Von Christian Gampert |
    Einer Poetikdozentur liegt normalerweise die Vereinbarung zugrunde, der eingeladene Schriftsteller möge aus seiner Werkstatt berichten, er möge Reflexionen über seinen Werdegang, seine ideologischen und handwerklichen Bezugspunkte, seinen Schreibprozess zu einer Art persönlichen Ästhetik verdichten. Dieser doch auch strengen Anforderung ist bei der Tübinger Poetik-Dozentur in den letzten Jahren nicht recht nachgekommen worden; die Vorlesungen bestanden oft genug aus freundlicher, gebildeter Plauderei, von schönen Ausnahmen wie Amos Oz einmal abgesehen.

    Der jetzt eingeladene Lars Gustafsson sollte als professioneller Philosoph - der Nietzsche-Spezialist lehrt in Austin/Texas - über seine literarische Produktionsweise sprechen; und in der Tat betrachtet Gustafsson die Literatur ja in der Hauptsache als Erkenntnismittel, das einen anderen Zugang zur Wirklichkeit verschafft als der quasi alltagsgereinigte philosophische Abstraktionsprozess. Demzufolge bieten die meisten seiner Romane ein Netzwerk vorsichtiger Wahrnehmungen, Gedankenexperimente und Stimmungen, die immer neu verknüpft werden und beim Leser das Gefühl hinterlassen, er sei, ebenso wie der Autor, fremd in der Welt, und die Welt selbst sei vielleicht nur eine seltsame Fiktion. Der in Schweden aufgewachsene Gustafsson hat in den 1970iger Jahren in Berlin gelebt und spricht gut deutsch; seine damals geleistete Trauerarbeit, die ausbeuterischen westeuropäischen Gesellschaften betreffend, hatte nichts gemein mit der dogmatischen Linken, sondern war differenzierte, oft biographisch grundierte Seelenkunde, Wahrnehmungsarbeit.

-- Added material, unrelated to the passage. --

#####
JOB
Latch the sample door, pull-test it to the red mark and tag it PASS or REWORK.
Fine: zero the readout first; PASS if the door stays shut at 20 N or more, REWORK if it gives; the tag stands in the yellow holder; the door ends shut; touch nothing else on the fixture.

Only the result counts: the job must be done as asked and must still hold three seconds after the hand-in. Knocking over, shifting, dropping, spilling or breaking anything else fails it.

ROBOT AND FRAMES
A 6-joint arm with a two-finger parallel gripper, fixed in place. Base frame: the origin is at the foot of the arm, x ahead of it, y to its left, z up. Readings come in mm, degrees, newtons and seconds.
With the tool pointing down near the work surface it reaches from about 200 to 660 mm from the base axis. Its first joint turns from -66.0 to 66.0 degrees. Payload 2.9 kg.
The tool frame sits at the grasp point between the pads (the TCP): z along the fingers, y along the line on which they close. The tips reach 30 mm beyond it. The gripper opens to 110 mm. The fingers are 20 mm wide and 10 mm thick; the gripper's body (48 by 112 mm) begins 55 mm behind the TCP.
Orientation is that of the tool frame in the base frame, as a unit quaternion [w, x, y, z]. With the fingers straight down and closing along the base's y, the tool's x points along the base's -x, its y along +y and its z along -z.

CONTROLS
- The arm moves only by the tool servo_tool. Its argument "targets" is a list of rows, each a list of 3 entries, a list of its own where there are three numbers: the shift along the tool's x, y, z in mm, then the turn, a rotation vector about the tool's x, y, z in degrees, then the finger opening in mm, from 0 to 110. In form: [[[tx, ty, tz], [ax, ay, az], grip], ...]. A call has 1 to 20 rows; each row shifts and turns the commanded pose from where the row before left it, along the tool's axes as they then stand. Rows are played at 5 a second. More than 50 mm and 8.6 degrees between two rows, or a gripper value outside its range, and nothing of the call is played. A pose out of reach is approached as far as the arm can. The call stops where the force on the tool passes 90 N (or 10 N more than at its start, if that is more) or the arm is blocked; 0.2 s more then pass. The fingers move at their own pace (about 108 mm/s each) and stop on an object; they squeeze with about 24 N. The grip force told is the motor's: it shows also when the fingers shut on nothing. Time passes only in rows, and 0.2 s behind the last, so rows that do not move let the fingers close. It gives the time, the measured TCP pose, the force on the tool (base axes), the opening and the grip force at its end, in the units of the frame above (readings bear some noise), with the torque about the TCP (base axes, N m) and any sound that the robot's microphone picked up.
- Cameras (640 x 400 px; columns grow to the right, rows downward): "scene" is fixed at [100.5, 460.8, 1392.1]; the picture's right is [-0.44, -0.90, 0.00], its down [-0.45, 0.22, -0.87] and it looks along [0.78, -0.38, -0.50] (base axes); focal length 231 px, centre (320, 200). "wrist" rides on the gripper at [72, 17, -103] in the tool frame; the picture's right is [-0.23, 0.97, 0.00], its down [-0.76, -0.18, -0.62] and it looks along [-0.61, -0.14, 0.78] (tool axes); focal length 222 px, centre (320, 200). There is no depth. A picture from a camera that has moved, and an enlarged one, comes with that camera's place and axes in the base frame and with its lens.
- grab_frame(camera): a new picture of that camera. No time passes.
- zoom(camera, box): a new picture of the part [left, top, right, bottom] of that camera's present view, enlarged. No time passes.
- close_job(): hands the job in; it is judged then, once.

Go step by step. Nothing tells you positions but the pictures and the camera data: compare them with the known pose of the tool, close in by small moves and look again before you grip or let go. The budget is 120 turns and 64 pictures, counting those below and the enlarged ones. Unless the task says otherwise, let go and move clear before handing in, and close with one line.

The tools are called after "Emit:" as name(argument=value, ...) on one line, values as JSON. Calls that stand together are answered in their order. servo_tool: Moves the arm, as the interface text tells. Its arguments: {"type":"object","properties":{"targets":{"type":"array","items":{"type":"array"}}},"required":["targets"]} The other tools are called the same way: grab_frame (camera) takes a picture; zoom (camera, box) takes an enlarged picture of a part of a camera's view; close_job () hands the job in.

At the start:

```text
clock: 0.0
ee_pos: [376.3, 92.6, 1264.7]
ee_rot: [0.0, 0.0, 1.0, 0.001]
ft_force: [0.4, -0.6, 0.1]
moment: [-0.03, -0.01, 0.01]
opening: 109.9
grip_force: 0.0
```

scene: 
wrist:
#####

    Auch seine neuesten Gedichte, etwa der bei Hanser erschienene "Auszug aus Xanadu", sind ganz reduziert und schmal, lakonische, eremitische Reflexionen mit einem sarkastischen Humor. "Aber wenn ich existiere - muss Ich dann wirklich / darüber informiert werden, dass dies der Fall ist?" fragt Gustafsson listig und bewegt sich in Totengesprächen und Traumlandschaften, in Gräserschatten und Schneephantasien.

    Vor großem Publikum die Frage "Was ist ein Gedicht?" philosophisch zu klären, schien für Gustafsson allerdings eine Überforderung. Sein stockender Vortrag bewegte sich von T.S. Eliots Diktum "Poetry must communicate before it is understood" über Borges und Goethe zu Hölderlin, über "undenkbare Textmassen" und den "Leerraum zwischen den Zeichen", Leibniz’ Traum von der Universalsprache und heutigen computerisierten Super-Sprachen hin zu poetischen "Sprech- und Denkakten", denen ein Subjekt als Sinngeber innewohne. Soweit die Preliminarien. Alsdann die ironische Mitteilung, dass er schon Ende der 50iger Jahre in einem Seminar in Uppsala den Unterschied zwischen Gedicht und Prosa formallogisch geklärt habe, um fünf Minuten später festzustellen, dass es auch Prosagedichte gebe.

    Gustafsson überraschte das Publikum mit der Frage "Wo befindet sich das Gedicht?" und der Antwort, es habe eben keinen Raum - ebenso wenig wie die Symphonie, die auch nicht "im Orchester" zu finden sei. Das Problem sei vielmehr: wo ist das Gedicht, bevor es geschrieben wird? Da hätte man weitermachen können. Aber Gustafsson beschied uns, er wolle die Poesie nicht schlechthin verteidigen, schließlich gebe es nicht nur misslungene, sondern auch rechtsradikale Gedichte, es gebe Schlagertexte und Nationalhymnen.

    Nach kurzem Schwenk über platonische und romantische Kunstauffassungen dann die überraschende Mitteilung: das Gedicht gehorche einer anderen Logik als der vernünftige Alltags- und Wissenschaftsdiskurs. Es sei irrational, ästhetisierend, prozesshaft, vieldeutig, schwebend, es öffne dem Leser einen "begehbaren Raum" bei größtmöglicher Authentizität des Autors.

    Bei Licht besehen sind dies natürlich intellektuelle Plattitüden. Vielleicht hatte Gustafsson auch einfach keine Lust und wollte sich nur eine gewiss anregende Reise nach Tübingen sponsern lassen. Andererseits mutet es fast sympathisch an, dass sich da einer dem Medienzirkus verweigert und versponnen und völlig in sich gekehrt vor Publikum ein wenig daherredet. Vielleicht sind das die wahren Dichter, die die unterhaltsame Performance einfach nicht können. "Zu wem redet man, wenn man zu sich selber redet?" fragte Gustafsson, um den poetischen Prozess zu verdeutlichen. "Kann man zu anderen reden, als redete man zu sich selbst?" Nach dieser Vorlesung muss man sagen: man kann - nicht nur im Gedicht.